Spamdyke: Anti-Spam Filters

Spamdyke boasts a large number of filters for blocking mail from remote servers. Every filter is individually configurable.

spamdyke’s reverse DNS filters can:

Require reverse DNS names.
Require reverse DNS names to resolve with IP addresses.
Require reverse DNS names to be real, not dynamically assigned.
Require the sender’s domain name to have a valid mail exchanger (MX).

spamdyke’s blacklist and whitelist filters can:

Search local IP and reverse DNS blacklist/whitelist files.
Search DNS realtime blacklists/whitelists (DNS RBLs).
Search DNS righthand-side blacklists/whitelists (DNS RHSBLs).
Search sender and recipient blacklist/whitelist files.

spamdyke’s graylist filters can:

Graylist specific recipient domains (activated per domain).
Graylist connections from specific IP addresses or reverse DNS domains.
Enforce minimum and maximum ages for graylist entries.
Skip graylisting for specific domains, IP addresses or reverse DNS domains.

How spamdyke works: When a message is not blocked

Spamdyke works by acting as a middleman between qmail and the network (in Unix terms, it’s a pipe). When no spamdyke filters are triggered and a message is delivered normally, spamdyke silently passes data in both directions. As the SMTP conversation takes place, spamdyke collects a few pieces of data (e.g. the sender and recipient addresses) so they can be logged.

Spamdyke does modify the incoming message in one way. The SMTP protocol requires the remote sender to end every line with a two character terminator — a carriage return and a line feed. Unlike most other mail servers, qmail chooses to strictly enforce this requirement. If a remote sender uses only a line feed to end a line (a typical and easy mistake to make), qmail will reject the message:  451 Error Code.

Because qmail’s strict enforcement of the protocol tends to cause more problems than it solves, spamdyke silently helps mail clients avoid this error by inserting a carriage return before any bare line feed characters it sees. This doesn’t affect the messages; it only allows poorly-written mail clients to send email.

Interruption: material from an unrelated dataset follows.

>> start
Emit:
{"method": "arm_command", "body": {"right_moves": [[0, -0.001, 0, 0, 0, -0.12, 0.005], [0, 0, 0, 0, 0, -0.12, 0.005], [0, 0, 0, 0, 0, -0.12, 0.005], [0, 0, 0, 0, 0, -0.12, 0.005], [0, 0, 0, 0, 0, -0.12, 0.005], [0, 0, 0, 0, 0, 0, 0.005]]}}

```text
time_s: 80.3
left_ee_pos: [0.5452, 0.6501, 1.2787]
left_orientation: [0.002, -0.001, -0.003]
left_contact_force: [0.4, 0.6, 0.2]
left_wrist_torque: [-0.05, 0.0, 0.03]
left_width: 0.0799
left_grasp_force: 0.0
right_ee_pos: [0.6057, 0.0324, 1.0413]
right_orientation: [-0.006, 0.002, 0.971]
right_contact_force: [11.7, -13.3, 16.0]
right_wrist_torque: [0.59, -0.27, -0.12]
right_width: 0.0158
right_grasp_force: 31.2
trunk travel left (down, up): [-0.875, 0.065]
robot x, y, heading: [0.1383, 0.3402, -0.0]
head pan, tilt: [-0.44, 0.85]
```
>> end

How spamdyke works: When a message is blocked

spamdyke’s filters are described in detail below. When one of them is triggered, spamdyke moves in to block the incoming message.

First, it considers the enabled filters and waits until there is no way the client can avoid a rejection. For example, if authentication could take place but has not done so, spamdyke will wait to see if the remote sender authenticates. Authenticated or whitelisted connections are never filtered.

Next, once spamdyke is certain the message should be filtered, it cuts the connection between the remote sender and qmail. In the background, spamdyke closes the connection to qmail, so qmail will exit normally, believing the remote sender disconnected.

Spamdyke continues sending responses to the remote server, just as qmail would have. Once the remote sender has identified the sender and recipient, spamdyke sends an error code and refuses to accept the message. The remote server disconnects, never knowing that spamdyke hijacked the conversation. spamdyke, meanwhile, uses the sender and recipient information it gathered to construct its log messages.

System Requirements (As our implementation):

CentOS 5.2 (32 bit), Redhat Enterprise Linux 4 and 5 (32 bit), Plesk () Qmail.
It can support other Linux/Unix like Operating System with Qmail as Mail Server.